Wednesday, June 6, 2007

Regulating Homeschooling?

Talk to Action gives an excerpt from this forthcoming paper on homeschooling. Key paragraphs:
Surprisingly, the social and legal implications of this phenomenon have received almost no scholarly attention. For decades political theorists have worried and argued about what steps a liberal society must take to protect children being raised in illiberal communities. They have focused their attention
on the extent to which a liberal society must permit or condemn such practices as polygamy, clitoridectomy, and child marriage.
Virtually absent from the debate has been any discussion of the extent to which a liberal society should condone or constrain homeschooling, particularly as practiced by religious fundamentalist families explicitly seeking to shield their children from liberal values of sex equality, gender role fluidity and critical rationality.
. . . .
Legal academics have been even more silent in the face of homeschooling's dramatic rise.

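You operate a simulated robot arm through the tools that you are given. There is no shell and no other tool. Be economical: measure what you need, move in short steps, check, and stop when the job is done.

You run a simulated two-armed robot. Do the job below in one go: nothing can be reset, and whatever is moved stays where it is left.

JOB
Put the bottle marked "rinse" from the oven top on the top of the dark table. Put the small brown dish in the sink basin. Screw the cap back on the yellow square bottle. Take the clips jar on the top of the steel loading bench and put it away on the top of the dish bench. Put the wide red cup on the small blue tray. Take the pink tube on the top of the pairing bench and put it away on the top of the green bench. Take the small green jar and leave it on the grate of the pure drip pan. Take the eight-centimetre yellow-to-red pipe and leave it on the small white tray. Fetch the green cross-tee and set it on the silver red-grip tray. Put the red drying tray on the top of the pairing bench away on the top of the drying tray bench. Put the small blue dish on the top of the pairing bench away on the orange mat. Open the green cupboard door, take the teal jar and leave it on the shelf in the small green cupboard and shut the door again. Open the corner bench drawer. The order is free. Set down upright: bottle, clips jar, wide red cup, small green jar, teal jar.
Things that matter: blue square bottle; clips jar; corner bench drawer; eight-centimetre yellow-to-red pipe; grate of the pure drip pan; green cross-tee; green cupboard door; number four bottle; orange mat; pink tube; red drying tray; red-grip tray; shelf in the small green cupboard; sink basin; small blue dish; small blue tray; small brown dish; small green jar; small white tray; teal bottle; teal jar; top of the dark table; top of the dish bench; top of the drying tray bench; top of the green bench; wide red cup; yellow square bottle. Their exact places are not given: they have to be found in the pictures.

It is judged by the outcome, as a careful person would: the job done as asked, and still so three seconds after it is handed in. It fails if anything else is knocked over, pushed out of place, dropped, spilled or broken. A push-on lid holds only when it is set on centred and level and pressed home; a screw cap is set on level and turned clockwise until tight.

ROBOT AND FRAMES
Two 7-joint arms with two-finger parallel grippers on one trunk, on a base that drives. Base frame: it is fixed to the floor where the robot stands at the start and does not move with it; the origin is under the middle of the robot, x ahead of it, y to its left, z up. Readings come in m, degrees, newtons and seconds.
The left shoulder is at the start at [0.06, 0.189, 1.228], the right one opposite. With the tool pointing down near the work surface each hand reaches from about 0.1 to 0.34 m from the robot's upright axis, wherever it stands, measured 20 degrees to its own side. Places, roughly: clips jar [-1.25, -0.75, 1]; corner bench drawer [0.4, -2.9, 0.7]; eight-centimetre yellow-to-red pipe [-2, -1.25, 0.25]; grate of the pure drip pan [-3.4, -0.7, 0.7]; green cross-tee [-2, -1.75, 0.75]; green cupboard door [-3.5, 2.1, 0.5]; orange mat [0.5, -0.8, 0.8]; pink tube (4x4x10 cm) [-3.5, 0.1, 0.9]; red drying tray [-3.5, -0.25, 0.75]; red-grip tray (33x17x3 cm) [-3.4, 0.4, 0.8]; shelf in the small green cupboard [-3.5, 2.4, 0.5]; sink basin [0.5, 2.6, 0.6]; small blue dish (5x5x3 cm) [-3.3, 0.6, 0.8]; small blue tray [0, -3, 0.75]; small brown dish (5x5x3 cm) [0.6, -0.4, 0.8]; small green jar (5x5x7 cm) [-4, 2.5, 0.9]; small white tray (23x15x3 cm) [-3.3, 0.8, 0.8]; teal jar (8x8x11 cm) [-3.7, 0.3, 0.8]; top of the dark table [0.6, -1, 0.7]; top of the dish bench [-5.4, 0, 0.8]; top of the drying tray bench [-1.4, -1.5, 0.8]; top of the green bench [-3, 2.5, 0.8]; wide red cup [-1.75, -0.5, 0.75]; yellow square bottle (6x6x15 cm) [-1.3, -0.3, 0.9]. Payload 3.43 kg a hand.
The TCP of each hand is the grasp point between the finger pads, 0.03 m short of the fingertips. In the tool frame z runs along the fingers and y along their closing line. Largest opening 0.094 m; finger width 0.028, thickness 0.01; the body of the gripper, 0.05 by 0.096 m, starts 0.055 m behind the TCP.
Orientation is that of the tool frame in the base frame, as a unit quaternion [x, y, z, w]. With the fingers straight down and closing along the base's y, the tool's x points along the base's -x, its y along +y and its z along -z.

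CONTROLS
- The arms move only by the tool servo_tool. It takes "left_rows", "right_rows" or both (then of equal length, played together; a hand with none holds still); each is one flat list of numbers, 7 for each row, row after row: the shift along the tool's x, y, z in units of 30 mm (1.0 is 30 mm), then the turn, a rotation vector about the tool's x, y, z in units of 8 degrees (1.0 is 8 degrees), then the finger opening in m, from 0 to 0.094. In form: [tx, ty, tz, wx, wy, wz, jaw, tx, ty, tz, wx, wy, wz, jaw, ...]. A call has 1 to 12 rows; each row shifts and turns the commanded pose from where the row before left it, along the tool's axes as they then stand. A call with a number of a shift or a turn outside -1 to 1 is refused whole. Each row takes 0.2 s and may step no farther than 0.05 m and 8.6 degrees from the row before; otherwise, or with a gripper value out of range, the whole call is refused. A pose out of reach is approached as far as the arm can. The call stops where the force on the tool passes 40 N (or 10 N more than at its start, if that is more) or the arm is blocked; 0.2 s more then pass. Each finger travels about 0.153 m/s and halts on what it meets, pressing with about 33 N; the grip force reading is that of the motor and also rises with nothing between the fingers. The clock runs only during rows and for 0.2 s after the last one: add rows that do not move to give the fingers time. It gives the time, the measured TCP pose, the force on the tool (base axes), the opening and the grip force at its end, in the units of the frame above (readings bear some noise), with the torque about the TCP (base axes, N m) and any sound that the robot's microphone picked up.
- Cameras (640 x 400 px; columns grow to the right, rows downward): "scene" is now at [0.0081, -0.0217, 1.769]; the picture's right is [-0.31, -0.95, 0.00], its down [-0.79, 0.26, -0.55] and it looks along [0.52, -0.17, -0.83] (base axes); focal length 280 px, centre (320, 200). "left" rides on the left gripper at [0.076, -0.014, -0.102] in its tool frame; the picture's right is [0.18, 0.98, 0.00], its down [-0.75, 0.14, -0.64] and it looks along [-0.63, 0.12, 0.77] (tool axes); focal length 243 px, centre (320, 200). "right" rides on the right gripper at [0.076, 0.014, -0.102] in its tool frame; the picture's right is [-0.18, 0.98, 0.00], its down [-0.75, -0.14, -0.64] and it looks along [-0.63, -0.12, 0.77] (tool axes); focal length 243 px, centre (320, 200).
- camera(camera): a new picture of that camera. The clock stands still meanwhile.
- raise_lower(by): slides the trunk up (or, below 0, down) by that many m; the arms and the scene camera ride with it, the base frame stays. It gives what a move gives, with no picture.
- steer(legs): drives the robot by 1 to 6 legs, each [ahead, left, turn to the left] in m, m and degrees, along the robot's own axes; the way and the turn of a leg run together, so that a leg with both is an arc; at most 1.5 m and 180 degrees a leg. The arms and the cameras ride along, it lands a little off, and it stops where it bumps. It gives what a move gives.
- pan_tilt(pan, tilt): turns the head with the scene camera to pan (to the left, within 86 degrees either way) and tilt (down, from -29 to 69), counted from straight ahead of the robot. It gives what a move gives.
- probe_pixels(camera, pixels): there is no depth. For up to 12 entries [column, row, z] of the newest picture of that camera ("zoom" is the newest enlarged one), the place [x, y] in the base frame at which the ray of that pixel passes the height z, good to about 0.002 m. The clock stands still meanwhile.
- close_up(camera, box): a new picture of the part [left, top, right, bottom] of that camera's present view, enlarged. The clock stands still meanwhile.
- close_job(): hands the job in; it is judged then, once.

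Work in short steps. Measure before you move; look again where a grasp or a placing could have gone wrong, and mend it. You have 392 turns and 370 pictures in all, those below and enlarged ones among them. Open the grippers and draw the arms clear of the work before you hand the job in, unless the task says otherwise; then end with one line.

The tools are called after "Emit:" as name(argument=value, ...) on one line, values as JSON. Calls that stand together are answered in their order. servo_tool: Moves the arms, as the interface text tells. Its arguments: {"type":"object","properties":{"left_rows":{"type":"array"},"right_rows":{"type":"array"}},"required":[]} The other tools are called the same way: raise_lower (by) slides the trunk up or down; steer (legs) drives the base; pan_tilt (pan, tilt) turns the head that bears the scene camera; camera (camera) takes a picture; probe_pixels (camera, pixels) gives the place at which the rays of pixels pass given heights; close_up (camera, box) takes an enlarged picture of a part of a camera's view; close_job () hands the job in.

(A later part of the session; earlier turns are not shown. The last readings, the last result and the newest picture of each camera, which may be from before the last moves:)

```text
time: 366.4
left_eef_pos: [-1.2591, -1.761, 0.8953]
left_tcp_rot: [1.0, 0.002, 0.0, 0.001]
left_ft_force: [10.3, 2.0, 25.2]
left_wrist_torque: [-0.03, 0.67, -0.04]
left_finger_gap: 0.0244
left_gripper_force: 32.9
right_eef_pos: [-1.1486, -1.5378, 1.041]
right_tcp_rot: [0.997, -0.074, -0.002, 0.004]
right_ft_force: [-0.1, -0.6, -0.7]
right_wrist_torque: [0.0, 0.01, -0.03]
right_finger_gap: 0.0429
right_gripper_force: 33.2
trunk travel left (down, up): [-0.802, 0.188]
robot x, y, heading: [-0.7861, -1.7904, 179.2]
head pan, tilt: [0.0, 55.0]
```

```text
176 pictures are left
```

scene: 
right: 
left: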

Most articles about homeschooling have focused on the narrow question of whether public schools must permit homeschooled
students to participate in extracurricular activities. Very few have provided any critical evaluation or assessment of current homeschooling laws more generally. None have addressed the significant constitutional questions raised by state abdication of control over homeschooling. This paper seeks to begin to fill this important void. The paper explores the constitutional limits the state action doctrine puts on states' ability to delegate unfettered control over education to homeschooling parents. It argues that states must--not may or should--regulate homeschooling to ensure that parents provide their children with a basic minimum education and check rampant forms of sexism.
I don't know a lot about the homeschooling movement, although it is interesting, as the paper points out, that this movement started as a left-wing phenomenon as a part of the free schools efforts in the 1960s. I'm not sure how one could argue for regulating homeschooling without regulating private schools (and choice schools) which seem mostly unregulated (from a pedagogical standpoint at least) in Wisconsin as far as I can tell.